JOB 1: Pull out the lines from the line containing "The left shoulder" through the line containing "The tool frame", both lines included, and copy them exactly.

(Logs of tool calls and replies)
>>>>>

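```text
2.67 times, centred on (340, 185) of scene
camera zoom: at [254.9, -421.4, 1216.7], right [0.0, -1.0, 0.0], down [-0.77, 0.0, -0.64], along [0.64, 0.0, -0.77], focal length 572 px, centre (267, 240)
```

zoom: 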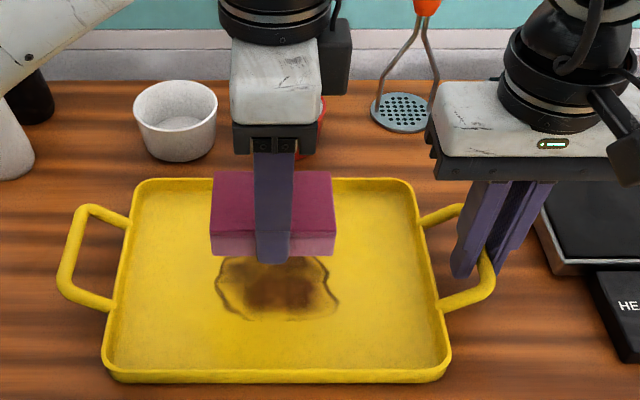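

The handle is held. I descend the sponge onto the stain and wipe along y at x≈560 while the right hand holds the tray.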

<<<<<
>>>>>

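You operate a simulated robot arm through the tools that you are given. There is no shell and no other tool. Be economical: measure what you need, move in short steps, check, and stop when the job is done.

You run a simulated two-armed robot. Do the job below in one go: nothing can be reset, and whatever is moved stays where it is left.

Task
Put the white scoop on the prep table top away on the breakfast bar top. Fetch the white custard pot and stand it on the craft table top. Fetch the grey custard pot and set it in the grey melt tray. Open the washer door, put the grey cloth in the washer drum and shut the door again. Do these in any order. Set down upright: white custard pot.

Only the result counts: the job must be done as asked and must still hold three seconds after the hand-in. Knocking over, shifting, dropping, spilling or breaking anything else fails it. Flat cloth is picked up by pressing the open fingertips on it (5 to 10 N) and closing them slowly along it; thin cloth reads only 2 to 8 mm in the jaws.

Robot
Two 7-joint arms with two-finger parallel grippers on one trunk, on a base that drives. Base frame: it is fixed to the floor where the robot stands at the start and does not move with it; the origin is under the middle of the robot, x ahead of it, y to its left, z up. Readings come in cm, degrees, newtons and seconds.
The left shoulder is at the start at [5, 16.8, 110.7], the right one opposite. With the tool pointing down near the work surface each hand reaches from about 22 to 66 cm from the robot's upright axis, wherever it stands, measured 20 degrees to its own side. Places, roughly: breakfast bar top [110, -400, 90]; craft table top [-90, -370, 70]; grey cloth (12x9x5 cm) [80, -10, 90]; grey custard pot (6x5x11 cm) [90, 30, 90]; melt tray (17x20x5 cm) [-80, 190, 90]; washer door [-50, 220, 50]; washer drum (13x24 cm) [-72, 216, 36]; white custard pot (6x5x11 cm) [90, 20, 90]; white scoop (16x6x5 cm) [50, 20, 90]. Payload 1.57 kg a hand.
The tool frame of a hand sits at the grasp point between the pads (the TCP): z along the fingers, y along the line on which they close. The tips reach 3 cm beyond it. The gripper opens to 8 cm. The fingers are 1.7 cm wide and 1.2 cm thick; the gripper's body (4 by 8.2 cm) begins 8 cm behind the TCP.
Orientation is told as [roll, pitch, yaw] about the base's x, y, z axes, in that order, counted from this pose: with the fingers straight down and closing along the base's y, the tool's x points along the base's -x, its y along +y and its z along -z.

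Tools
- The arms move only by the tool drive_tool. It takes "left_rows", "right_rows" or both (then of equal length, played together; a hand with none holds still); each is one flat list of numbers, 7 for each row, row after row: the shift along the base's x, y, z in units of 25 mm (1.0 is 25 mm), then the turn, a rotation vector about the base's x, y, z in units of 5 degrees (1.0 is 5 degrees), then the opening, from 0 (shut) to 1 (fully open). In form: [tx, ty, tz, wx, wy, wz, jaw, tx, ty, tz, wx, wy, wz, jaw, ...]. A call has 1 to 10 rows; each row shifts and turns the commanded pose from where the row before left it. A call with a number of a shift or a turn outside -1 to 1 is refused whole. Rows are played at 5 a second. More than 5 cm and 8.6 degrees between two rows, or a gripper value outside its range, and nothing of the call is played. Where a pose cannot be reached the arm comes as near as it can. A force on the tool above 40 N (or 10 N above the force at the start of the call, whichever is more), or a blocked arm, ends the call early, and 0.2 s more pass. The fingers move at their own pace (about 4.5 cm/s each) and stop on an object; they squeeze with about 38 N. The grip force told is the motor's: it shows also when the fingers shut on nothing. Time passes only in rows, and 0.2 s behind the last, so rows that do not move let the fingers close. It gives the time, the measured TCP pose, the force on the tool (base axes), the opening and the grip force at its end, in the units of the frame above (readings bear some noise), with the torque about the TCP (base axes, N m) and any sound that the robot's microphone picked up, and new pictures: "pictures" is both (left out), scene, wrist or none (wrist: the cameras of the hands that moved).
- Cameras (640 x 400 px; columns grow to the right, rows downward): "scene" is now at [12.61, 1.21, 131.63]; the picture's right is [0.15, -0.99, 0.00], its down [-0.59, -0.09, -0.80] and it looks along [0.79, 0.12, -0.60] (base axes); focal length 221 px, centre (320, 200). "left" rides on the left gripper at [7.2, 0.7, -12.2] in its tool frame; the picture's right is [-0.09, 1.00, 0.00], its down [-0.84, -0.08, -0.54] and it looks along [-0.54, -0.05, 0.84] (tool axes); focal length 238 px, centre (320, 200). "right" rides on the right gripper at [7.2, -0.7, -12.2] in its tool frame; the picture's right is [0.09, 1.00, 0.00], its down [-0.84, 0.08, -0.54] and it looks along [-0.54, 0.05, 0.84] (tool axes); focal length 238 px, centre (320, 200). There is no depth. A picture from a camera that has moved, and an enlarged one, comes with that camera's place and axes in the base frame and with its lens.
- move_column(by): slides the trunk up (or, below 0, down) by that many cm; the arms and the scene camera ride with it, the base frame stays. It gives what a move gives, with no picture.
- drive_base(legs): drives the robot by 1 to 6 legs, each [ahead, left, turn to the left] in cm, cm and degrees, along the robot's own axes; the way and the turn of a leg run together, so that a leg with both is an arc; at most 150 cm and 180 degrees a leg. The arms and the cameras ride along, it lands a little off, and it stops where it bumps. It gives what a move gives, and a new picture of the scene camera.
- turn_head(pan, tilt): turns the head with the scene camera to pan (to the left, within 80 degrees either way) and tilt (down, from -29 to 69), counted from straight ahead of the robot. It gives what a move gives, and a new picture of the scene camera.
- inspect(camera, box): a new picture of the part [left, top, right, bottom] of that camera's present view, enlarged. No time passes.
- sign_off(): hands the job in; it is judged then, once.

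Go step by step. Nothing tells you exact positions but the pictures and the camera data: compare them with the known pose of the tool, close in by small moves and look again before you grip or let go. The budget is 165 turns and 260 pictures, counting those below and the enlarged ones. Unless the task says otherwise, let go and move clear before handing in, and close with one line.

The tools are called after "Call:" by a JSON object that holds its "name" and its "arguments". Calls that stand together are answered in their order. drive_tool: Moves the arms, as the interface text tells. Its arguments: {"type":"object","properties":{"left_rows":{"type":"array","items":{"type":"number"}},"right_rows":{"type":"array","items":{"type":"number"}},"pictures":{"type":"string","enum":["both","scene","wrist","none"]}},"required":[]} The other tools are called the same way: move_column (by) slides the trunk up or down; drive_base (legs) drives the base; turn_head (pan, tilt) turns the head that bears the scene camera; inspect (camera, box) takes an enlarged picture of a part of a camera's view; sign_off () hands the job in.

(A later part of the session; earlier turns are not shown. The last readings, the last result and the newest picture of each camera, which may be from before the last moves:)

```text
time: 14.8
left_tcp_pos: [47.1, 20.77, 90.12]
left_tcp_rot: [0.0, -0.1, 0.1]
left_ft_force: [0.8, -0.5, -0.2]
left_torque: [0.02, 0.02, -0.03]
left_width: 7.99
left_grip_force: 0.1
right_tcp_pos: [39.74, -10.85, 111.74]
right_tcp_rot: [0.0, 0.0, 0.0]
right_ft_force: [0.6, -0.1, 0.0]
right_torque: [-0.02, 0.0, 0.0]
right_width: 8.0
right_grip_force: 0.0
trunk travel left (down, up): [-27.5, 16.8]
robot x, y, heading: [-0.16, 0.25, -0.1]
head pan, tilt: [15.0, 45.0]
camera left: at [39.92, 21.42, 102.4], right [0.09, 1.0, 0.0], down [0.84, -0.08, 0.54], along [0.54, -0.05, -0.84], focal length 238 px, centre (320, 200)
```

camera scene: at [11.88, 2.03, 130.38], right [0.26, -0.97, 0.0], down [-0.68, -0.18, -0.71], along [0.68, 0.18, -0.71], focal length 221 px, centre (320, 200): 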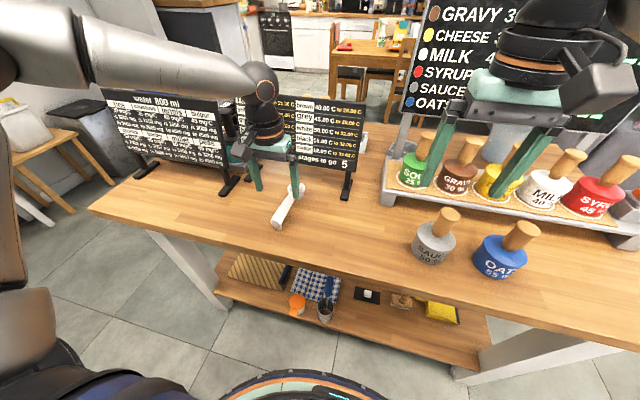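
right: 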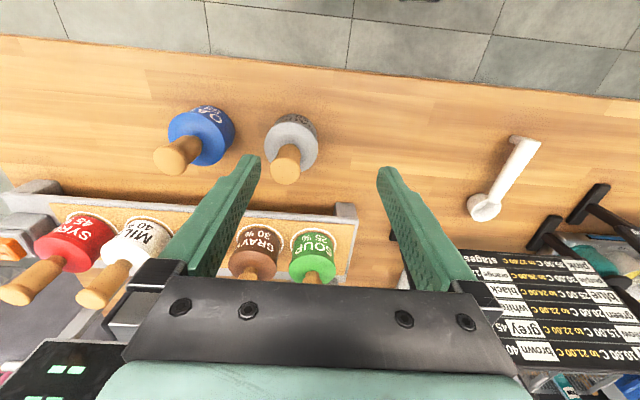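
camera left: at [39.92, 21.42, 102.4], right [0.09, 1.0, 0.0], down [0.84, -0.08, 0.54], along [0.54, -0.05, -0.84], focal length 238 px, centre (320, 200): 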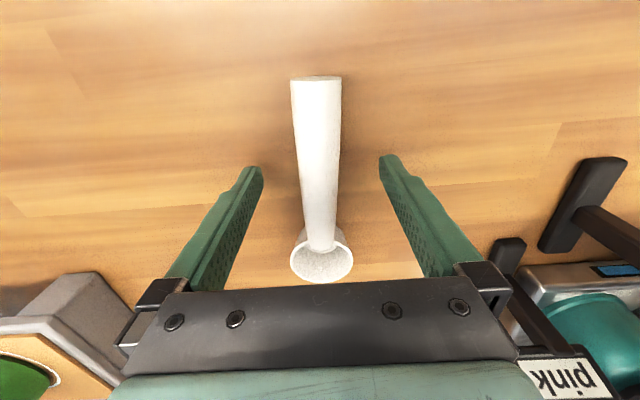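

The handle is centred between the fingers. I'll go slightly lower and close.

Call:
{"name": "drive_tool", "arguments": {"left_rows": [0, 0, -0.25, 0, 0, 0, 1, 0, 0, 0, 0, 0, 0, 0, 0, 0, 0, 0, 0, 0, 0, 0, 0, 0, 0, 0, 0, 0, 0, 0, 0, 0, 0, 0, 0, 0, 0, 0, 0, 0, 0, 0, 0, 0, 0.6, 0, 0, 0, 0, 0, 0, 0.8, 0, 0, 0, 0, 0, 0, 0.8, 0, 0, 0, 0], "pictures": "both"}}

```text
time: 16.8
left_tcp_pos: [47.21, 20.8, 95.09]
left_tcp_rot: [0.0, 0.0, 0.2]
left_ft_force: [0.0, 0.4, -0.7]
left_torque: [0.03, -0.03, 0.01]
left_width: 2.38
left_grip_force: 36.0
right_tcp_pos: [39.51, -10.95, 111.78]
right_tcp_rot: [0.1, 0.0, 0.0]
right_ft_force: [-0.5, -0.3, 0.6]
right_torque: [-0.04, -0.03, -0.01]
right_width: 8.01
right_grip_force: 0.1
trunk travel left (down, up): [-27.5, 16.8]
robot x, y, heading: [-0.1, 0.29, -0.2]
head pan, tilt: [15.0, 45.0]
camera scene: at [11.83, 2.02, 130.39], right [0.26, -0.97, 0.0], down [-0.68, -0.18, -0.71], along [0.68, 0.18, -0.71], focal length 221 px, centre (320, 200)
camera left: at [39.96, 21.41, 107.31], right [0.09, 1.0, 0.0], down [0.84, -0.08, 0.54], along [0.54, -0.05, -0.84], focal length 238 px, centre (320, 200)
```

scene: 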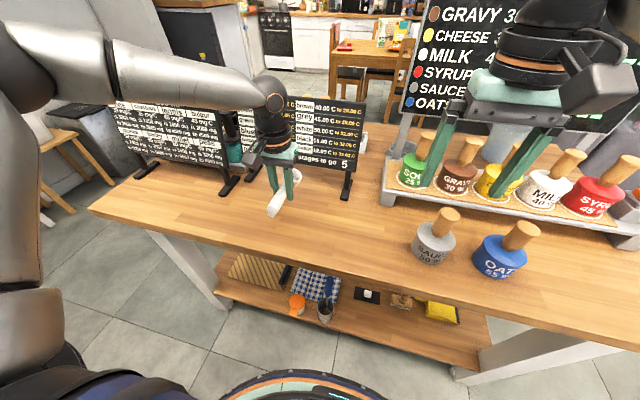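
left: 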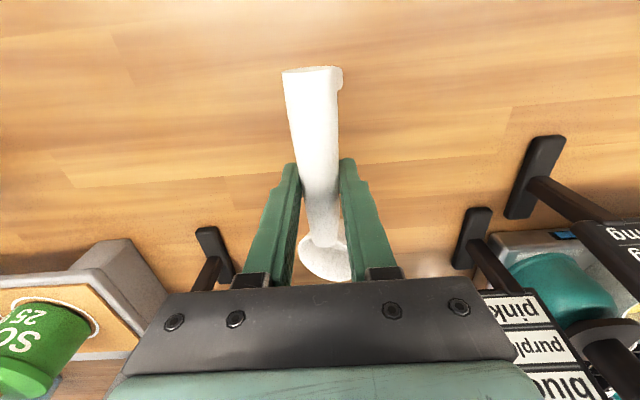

<<<<<
>>>>>

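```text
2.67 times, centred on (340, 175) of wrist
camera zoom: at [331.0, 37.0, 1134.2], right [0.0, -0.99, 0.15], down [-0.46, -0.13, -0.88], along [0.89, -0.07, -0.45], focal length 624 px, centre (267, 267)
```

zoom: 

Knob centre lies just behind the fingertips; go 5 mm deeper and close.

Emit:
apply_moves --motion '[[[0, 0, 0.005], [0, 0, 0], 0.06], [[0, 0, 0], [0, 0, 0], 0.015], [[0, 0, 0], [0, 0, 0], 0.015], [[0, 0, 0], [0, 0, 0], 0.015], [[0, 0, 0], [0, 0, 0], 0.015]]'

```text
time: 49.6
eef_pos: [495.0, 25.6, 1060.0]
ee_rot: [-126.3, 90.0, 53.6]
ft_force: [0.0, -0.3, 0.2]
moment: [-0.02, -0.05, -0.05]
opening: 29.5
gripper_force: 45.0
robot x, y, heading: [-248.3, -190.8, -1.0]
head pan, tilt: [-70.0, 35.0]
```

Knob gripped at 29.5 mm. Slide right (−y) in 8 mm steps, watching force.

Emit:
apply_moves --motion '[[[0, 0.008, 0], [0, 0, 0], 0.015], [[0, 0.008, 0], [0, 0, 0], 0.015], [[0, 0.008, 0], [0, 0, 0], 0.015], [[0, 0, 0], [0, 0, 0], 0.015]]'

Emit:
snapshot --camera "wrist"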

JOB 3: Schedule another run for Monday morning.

<<<<<

PAGE TEXT:

>>>>>

Response:  See response to Question 4.  If the Commission pursues such an approach and incentives are conditioned upon benefit-to-cost benchmarks, the developer should be held accountable for attaining those benchmarks. Otherwise, consumers could incur the costs of incentives without receiving the corresponding benefit.  Measurement and verification should therefore be required if the Commission adopts this approach, and the incentive should remain in place only as long as the benchmarks are attained.  There should also be the opportunity for the recovery of refunds, as appropriate.

Q 12)   How, if at all, would examining transmission projects’ characteristics in evaluations of transmission incentives applications improve the Commission’s transmission incentives policy and achieve the goals of section 219?  Are there drawbacks to this approach, particularly relative to the current risks and challenges framework?  Would this approach result in different outcomes, as compared to the current risks and challenges approach for granting incentives?

Response: The question appears to view project characteristics as separate from the risks and challenges of a project.  As a threshold matter, further detail is required to understand why a project’s characteristics do not include risks and challenges.

To the extent the Commission intends to use project characteristics as an approach to awarding incentives based on expected benefits, it would not achieve the goals of Section 219 for the reasons set forth in response to Question 4.  Moreover, projects with similar characteristics can present different risks and challenges.  For example, projects that unlock constrained resources can present different risks and challenges depending on whether they are overhead or underground, or whether they are on new or existing rights of way.

Q 13)   If the Commission adopts an approach based on project characteristics, should it lay out general principles and/or bright line criteria for identifying or evaluating those characteristics? 

Response:  The Commission should not adopt an approach based on project characteristics for the reasons provided in response to Question 12.

Q 14)   If so, how should applicable criteria be established, and, in cases where more than one criterion applies, how should they be evaluated in combination? 

Response:  The Commission should not adopt an approach based on project characteristics for the reasons provided in response to Question 12.

Q 15)   How would an approach based on project characteristics impact certainty for project developers, particularly relative to the current risks and challenges framework?

Response:  The Commission should not adopt an approach based on project characteristics for the reasons provided in response to Question 12.

Q 16)   Should transmission projects with certain characteristics be awarded incentives automatically?  How could the Commission administer such an approach?

Response:  No, the Commission should not award incentives automatically for project characteristics for the reasons set forth in responses to Questions 7 and 12.

  1. Incentive Objectives

Q 17)   Should the Commission tailor incentives to promote these types of projects based on their expected reliability benefits?  If so, how should the Commission differentiate these projects from others required to meet reliability standards?

Response:  No, the Commission should not tailor incentives for projects based on expected reliability benefits for the reasons set forth in response to Question 4.

<<<<<

JOB 2: Give the stretch of the page text that starts with "Q 12)   How, if" and ends with "for granting incentives?", unchanged.

FULL ANSWER 1:
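The left shoulder is at the start at [5, 16.8, 110.7], the right one opposite. With the tool pointing down near the work surface each hand reaches from about 22 to 66 cm from the robot's upright axis, wherever it stands, measured 20 degrees to its own side. Places, roughly: breakfast bar top [110, -400, 90]; craft table top [-90, -370, 70]; grey cloth (12x9x5 cm) [80, -10, 90]; grey custard pot (6x5x11 cm) [90, 30, 90]; melt tray (17x20x5 cm) [-80, 190, 90]; washer door [-50, 220, 50]; washer drum (13x24 cm) [-72, 216, 36]; white custard pot (6x5x11 cm) [90, 20, 90]; white scoop (16x6x5 cm) [50, 20, 90]. Payload 1.57 kg a hand.
The tool frame of a hand sits at the grasp point between the pads (the TCP): z along the fingers, y along the line on which they close. The tips reach 3 cm beyond it. The gripper opens to 8 cm. The fingers are 1.7 cm wide and 1.2 cm thick; the gripper's body (4 by 8.2 cm) begins 8 cm behind the TCP.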

FULL ANSWER 2:
Q 12)   How, if at all, would examining transmission projects’ characteristics in evaluations of transmission incentives applications improve the Commission’s transmission incentives policy and achieve the goals of section 219?  Are there drawbacks to this approach, particularly relative to the current risks and challenges framework?  Would this approach result in different outcomes, as compared to the current risks and challenges approach for granting incentives?